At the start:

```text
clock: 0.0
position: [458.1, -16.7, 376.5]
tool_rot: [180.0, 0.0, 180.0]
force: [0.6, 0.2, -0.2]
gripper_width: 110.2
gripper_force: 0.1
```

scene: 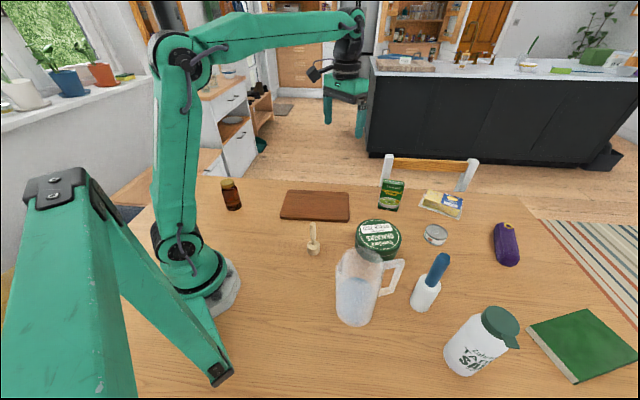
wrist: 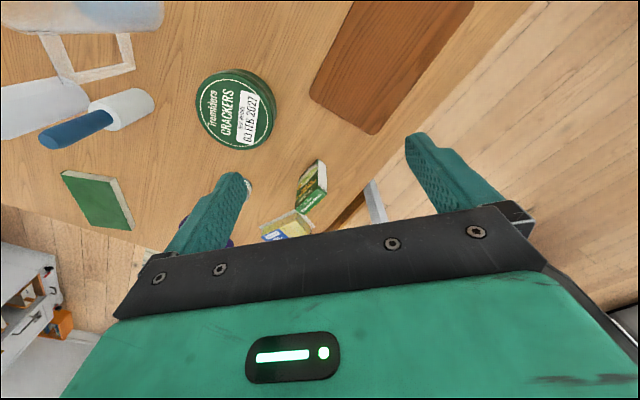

---+---

Keep the pictures out of the copy and write out the data exactly as it stands. Format the lines as a JSON array of strings and drop empty lines.

[
  "At the start:",
  "```text",
  "clock: 0.0",
  "position: [458.1, -16.7, 376.5]",
  "tool_rot: [180.0, 0.0, 180.0]",
  "force: [0.6, 0.2, -0.2]",
  "gripper_width: 110.2",
  "gripper_force: 0.1",
  "```",
  "scene: ",
  "wrist: "
]